The ADR transaction was marketed to petitioner by Twenty-First
for the purpose of partially shielding a capital gain previously
realized on the sale of Conner Peripherals stock. Petitioner's
evaluation of the proposed transaction was less than businesslike
with Tempesta, a well-educated, experienced, and financially
sophisticated businessman, committing petitioner to this
multimillion-dollar transaction based on one meeting with Twenty-
First and on his call to a Twenty-First reference.
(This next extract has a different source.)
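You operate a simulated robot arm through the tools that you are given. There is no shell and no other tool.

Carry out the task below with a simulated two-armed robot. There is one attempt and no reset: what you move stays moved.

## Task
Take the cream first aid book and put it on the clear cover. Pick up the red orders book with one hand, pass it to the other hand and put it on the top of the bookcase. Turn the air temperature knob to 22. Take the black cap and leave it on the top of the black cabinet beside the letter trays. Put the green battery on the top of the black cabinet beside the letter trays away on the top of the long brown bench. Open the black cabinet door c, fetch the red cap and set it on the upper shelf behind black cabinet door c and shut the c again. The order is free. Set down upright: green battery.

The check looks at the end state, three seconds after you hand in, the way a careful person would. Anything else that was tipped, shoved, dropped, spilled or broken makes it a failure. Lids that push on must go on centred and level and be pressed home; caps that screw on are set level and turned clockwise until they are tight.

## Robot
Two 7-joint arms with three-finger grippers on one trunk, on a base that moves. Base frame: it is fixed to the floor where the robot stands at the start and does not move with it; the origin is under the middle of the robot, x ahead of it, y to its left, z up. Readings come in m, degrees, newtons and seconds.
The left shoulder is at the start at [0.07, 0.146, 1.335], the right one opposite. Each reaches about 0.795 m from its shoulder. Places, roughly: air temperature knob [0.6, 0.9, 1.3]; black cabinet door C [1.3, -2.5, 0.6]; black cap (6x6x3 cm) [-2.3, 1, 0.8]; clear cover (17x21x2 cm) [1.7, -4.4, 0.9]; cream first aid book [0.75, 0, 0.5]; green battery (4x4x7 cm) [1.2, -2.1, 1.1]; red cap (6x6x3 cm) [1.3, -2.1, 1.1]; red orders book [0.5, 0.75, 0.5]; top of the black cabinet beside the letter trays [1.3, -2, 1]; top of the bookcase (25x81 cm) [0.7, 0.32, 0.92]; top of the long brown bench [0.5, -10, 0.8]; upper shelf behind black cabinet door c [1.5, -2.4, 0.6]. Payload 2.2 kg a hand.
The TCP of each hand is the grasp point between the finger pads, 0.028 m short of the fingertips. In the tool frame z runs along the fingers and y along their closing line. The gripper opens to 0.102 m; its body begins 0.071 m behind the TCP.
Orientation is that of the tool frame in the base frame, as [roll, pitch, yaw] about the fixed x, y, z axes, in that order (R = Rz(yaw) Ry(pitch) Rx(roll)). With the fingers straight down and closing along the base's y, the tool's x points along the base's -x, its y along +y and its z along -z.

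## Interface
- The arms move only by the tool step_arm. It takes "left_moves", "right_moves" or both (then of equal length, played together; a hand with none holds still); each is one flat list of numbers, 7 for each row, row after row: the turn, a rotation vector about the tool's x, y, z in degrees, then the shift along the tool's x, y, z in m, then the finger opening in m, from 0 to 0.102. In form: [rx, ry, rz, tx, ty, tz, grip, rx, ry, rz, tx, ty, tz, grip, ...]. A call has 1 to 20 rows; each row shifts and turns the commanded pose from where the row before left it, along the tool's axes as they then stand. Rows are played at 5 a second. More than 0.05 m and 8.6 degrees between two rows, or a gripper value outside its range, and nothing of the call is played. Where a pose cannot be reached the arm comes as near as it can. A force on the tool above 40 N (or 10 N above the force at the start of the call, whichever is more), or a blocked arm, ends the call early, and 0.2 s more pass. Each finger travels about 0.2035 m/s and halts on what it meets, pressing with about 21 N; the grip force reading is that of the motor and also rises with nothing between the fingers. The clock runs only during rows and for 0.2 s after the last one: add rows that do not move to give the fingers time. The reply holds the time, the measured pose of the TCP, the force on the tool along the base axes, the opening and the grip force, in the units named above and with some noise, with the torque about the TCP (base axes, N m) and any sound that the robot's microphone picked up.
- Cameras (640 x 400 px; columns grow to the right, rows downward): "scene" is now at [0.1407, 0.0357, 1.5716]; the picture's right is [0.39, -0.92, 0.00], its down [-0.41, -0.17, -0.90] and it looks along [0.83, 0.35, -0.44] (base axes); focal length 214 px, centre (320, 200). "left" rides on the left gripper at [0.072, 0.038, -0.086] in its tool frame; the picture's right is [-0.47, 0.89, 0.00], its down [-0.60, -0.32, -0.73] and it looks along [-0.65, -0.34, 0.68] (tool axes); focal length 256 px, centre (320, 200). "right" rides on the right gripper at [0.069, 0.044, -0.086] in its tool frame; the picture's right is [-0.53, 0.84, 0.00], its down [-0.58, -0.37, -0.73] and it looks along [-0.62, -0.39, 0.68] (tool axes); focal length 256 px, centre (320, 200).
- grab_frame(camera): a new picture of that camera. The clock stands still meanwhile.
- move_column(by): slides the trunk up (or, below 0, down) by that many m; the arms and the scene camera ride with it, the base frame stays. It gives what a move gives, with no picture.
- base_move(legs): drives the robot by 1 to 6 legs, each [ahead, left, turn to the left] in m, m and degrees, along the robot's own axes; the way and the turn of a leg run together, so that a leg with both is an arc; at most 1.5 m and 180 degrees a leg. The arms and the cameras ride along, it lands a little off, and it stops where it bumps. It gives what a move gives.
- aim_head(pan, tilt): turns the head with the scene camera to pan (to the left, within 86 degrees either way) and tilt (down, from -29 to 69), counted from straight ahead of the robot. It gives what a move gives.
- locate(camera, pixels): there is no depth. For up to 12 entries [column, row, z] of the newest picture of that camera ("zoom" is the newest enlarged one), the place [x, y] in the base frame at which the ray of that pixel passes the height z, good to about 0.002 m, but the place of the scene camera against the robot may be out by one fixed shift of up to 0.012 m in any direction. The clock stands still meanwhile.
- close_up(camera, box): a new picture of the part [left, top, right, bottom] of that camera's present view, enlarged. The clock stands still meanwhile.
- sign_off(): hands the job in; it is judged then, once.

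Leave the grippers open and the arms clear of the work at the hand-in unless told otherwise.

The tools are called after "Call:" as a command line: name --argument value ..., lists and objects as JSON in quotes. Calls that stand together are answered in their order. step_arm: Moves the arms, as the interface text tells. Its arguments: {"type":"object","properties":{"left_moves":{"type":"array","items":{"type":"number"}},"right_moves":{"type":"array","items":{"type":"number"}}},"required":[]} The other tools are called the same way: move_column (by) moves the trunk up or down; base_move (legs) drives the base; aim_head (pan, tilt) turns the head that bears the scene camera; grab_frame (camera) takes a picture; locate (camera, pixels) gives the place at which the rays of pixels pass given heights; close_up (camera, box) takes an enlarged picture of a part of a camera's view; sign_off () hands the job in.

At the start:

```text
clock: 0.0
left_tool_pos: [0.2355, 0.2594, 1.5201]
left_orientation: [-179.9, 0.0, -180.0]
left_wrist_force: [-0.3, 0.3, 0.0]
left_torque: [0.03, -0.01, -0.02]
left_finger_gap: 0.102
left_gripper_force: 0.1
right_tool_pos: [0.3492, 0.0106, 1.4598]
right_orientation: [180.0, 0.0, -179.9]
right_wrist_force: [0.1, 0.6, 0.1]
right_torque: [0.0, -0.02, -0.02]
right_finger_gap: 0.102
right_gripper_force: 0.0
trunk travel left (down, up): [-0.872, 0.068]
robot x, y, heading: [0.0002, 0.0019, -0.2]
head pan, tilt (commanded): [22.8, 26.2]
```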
As a whole,
the record indicates and we conclude that petitioner was
motivated by the expected tax benefits of the ADR transaction,
and no other business purpose existed.
Petitioner also contends that the ADR transaction does not
warrant the application of the economic substance doctrine
because the foreign tax credit regime completely sets forth
Congress' intent as to allowable foreign tax credits. Petitioner
argues that an additional economic substance requirement was not
intended by Congress and should not be applied in this case.
Congress creates deductions and credits to encourage certain
types of activities, and the taxpayers who engage in those
activities are entitled to the attendant benefits. See, e.g.,
Leahy v. Commissioner, 87 T.C. 56, 72 (1986); Fox v.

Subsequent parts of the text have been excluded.